Cut up. À quoi ressemble la lecture de ce livre aussi surprenant et électrisant qu’un crochet à la tempe? À un tour de force fabuleux. Quel est son principe narratif? Raconter la vie d’Ali à travers des paroles rapportées, par la technique du cut up. Ainsi, sous nos yeux éberlués, plusieurs générations d’Américains prennent la parole: parents, proches, voisins, managers, adversaires, journalistes, agents, biographes, politiques, écrivains, etc. Autant de points de vue multipliés à l’infini qui dressent un portrait en creux et en relief d’un boxeur pas comme les autres et donnent à lire l’homme (disons plutôt le citoyen) en son ampleur. Ni un roman, ni une biographie, ni un récit, ni un verbatim, ni un exercice de style: tout à la fois. Et un petit rien de bien supérieur à tout cela, croyez-nous…
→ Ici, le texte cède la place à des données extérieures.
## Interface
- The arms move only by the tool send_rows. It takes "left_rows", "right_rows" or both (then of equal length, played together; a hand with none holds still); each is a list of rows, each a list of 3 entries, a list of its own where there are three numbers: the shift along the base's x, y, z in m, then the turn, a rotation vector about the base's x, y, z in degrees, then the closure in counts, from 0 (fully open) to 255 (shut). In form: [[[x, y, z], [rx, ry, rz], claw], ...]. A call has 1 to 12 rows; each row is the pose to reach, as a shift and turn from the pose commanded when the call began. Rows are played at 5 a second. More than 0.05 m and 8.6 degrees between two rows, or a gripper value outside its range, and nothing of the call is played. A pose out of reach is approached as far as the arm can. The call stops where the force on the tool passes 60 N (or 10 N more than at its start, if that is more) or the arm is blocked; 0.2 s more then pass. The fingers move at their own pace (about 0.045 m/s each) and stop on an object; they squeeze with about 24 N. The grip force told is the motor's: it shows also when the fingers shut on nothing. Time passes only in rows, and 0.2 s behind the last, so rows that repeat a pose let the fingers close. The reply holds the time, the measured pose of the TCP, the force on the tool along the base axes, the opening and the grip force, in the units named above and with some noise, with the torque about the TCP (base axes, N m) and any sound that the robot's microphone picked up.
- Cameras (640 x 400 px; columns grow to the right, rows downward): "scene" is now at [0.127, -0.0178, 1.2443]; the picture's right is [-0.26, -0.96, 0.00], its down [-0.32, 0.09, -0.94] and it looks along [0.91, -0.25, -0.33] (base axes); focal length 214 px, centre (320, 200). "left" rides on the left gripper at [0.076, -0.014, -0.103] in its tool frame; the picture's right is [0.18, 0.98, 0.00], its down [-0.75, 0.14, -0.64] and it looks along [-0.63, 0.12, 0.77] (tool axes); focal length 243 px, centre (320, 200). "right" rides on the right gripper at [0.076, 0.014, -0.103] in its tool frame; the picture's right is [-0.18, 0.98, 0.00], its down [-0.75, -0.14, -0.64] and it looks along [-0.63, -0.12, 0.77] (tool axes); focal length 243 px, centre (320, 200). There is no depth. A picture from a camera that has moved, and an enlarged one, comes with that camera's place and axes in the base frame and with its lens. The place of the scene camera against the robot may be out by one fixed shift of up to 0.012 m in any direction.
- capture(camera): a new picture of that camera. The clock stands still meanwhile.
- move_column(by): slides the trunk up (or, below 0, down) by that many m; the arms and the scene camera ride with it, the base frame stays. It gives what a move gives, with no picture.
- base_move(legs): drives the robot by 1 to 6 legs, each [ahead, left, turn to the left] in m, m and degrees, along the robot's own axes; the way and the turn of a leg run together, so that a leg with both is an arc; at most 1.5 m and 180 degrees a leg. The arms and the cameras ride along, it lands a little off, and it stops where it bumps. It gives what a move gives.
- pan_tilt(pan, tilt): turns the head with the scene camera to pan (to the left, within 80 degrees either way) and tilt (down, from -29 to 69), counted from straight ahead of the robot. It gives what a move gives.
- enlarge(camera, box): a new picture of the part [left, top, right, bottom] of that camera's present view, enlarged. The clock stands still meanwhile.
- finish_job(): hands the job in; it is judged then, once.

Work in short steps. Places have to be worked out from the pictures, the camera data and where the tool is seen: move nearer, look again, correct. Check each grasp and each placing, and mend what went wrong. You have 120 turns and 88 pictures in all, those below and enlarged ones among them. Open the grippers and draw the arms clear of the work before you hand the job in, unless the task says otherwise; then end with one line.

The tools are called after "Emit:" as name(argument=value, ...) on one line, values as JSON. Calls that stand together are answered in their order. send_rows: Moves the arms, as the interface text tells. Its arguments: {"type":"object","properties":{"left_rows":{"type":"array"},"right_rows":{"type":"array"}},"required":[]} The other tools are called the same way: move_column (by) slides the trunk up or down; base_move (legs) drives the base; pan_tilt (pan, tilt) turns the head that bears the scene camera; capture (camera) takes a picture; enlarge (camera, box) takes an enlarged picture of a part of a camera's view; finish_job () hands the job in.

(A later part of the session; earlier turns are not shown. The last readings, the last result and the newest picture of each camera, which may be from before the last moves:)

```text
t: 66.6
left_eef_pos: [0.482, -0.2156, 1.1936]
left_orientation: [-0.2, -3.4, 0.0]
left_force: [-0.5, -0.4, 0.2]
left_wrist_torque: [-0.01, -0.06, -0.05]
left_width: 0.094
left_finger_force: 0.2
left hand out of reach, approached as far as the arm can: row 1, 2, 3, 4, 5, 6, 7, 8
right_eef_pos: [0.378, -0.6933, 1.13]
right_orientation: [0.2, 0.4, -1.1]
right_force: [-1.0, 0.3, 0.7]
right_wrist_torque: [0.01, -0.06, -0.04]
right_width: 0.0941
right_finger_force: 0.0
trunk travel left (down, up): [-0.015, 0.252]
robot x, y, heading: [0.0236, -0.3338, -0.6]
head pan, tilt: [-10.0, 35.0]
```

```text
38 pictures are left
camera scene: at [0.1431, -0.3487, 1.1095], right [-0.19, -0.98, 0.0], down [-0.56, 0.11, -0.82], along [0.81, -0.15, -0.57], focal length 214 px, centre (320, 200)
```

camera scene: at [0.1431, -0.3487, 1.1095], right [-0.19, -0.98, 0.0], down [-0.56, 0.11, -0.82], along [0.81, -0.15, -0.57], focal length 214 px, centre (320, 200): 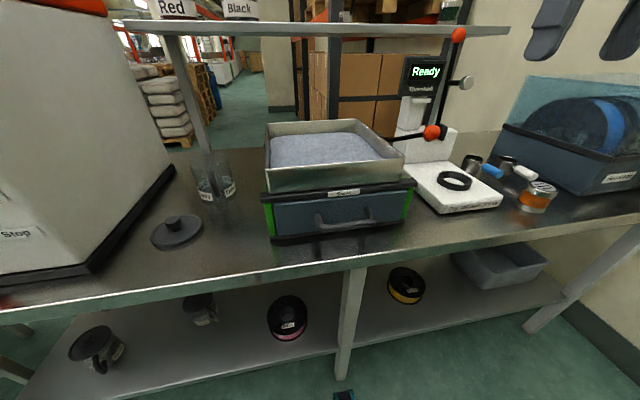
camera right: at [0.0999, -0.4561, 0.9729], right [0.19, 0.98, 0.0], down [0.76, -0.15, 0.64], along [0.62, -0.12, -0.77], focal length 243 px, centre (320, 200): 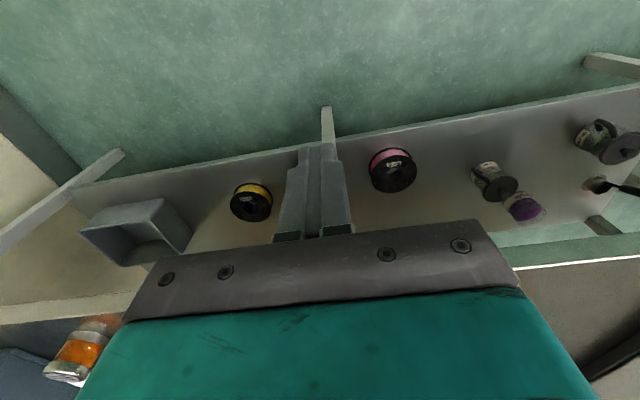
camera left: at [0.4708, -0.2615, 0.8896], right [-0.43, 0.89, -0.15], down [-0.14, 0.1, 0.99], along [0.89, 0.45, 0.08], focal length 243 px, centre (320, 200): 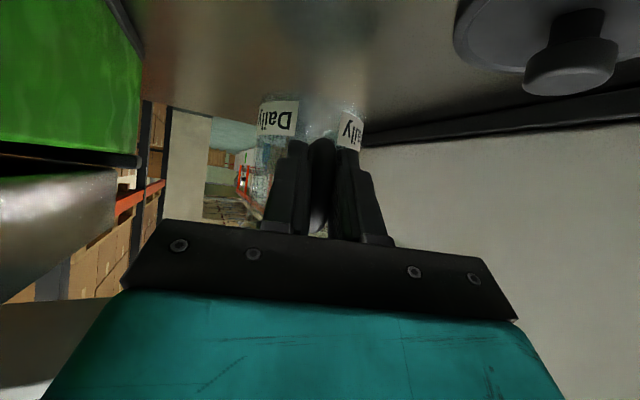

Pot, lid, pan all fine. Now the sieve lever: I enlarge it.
Exploit. Jusqu’à cette lecture impossible à stopper, instruit du sujet et attentif à tout ce qui l’entoure depuis deux décennies au moins, le bloc-noteur se plaisait souvent à rappeler que tout avait été dit et écrit sur le mythique Muhammad Ali. Comment faire mieux que Norman Mailer («Quand Ali apparaît, les femmes respiraient plus fort et les hommes se sentaient soudain déprimés»)? Mieux que Joyce Carol Oates? Mieux que Nick Tosches? Et comment venir après When We Were Kings (1996), exceptionnel documentaire racontant le «combat du siècle», à Kinshasa, en 1974? Frédéric Roux était évidemment taillé pour transformer ce handicap de départ en qualité absolue sur la ligne d’arrivée. L’auteur ne vise pas l’exploit : il l’accomplit.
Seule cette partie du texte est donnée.